Original Estimates Suggested It Could Pull $6.5 Million At Auction

This 1971 Plymouth Hemi Cuda muscle car is being offered for sale by Mecum Auctions.
Image Via Mecum

This past weekend saw Mecum Auctions’ Indy 2021 event come and go, which highlighted some seriously exciting American enthusiast vehicles. Earlier this week, we reported on one of the event’s headlining machines, the Big Oly Ford Bronco, and its record-setting hammer price of $1.87 million. And while we knew Big Oly would bring big money, expectations were set even higher for a particularly special 1971 Plymouth Hemi Cuda convertible. A genuine one-of-one muscle car, this Mopar was estimated to bring up to $6.5 million. Bidding stalled out at a mere $4.8 million however, which just wasn’t enough to get it done. That’s right folks, this seven-figure Hemi Cuda was a no-sale.

While $4.8 million is an obscene amount of money any way you look at it, the figure wasn’t able to meet the reserve price set in place by the current owner. Considering the muscle car carries an estimated value of at least $5.75 million, the hesitancy to yank to reserve does become a bit more understandable. Regardless, we’re sure that both the seller and the top bidder went home unhappy that evening. There has been no word from Mecum at this time regarding whether or not the owner plans to give it another go at the auction block down the road.

Image Via Mecum

One-Of-One Plymouth Hemi Cuda

Before you sneer at the idea of spending that much cash on an old Mopar, it is important to understand just how special this car truly is. Only 12 Plymouth Hemi Cuda convertibles were built in 1971, and only three of them carried the A833 four-speed manual transmission like this car. This is also the only Hemi Cuda convertible to wear Winchester Gray paint. Furthermore, of the 12 cars, only five were slated to be exported to foreign markets. This particular example was sent to France straight off the assembly line, where it spent its entire life until 1993. Over its life, the car has only cruised 98,553 kilometers, or 61,237 miles for those Stateside. Perhaps most importantly however, the car is as original as they come, right down to the matching numbers 426 cubic-inch Elephant V8 engine.

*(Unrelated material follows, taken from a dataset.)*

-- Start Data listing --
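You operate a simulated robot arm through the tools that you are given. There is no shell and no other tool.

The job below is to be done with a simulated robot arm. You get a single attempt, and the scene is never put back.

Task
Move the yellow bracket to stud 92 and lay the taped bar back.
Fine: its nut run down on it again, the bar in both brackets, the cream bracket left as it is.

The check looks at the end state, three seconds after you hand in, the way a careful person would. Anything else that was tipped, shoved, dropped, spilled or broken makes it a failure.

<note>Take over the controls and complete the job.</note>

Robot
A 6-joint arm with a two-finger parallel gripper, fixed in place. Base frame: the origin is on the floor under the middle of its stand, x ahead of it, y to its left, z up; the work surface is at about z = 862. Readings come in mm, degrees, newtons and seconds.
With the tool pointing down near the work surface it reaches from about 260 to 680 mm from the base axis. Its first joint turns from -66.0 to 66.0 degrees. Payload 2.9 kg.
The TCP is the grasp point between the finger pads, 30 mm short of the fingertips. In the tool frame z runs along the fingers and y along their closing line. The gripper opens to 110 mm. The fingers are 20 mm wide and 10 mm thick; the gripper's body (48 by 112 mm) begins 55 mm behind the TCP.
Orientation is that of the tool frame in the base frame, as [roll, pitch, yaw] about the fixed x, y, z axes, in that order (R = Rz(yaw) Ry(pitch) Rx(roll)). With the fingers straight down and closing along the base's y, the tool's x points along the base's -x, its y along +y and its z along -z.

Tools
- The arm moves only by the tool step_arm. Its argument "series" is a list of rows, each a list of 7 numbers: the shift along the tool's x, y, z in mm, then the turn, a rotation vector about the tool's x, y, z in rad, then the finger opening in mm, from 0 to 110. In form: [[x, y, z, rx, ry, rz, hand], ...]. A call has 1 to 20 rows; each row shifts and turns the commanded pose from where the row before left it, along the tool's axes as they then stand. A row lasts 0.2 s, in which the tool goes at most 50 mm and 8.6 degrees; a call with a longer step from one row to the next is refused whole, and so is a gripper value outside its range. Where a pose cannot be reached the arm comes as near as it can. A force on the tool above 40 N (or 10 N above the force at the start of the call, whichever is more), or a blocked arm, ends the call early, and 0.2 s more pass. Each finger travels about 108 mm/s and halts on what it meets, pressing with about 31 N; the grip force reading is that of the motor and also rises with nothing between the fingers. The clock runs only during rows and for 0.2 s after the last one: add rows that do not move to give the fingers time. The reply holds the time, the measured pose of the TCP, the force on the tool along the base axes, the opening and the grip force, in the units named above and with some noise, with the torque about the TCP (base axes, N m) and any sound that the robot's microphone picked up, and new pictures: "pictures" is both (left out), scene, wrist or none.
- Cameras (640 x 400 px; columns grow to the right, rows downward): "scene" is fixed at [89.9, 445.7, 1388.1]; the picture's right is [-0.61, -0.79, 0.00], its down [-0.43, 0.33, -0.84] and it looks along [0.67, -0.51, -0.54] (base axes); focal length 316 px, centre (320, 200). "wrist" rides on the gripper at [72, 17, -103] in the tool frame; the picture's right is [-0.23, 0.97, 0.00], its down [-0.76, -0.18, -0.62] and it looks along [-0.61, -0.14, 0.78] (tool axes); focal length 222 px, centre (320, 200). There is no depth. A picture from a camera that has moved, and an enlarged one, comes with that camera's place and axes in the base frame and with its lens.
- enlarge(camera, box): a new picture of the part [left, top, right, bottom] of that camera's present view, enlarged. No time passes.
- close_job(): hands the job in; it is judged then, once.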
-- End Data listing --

The Plymouth Hemi Cuda convertible has been a coveted piece of metal for a while now, thanks to the incredibly low production numbers. While it would have been nice to see this car sell over the weekend with Mecum, we’re sure that it will eventually set the sales record it set out for. That is, assuming the owner is still interested in parting ways with the legend.

This 1971 Plymouth Hemi Cuda muscle car is being offered for sale by Mecum Auctions.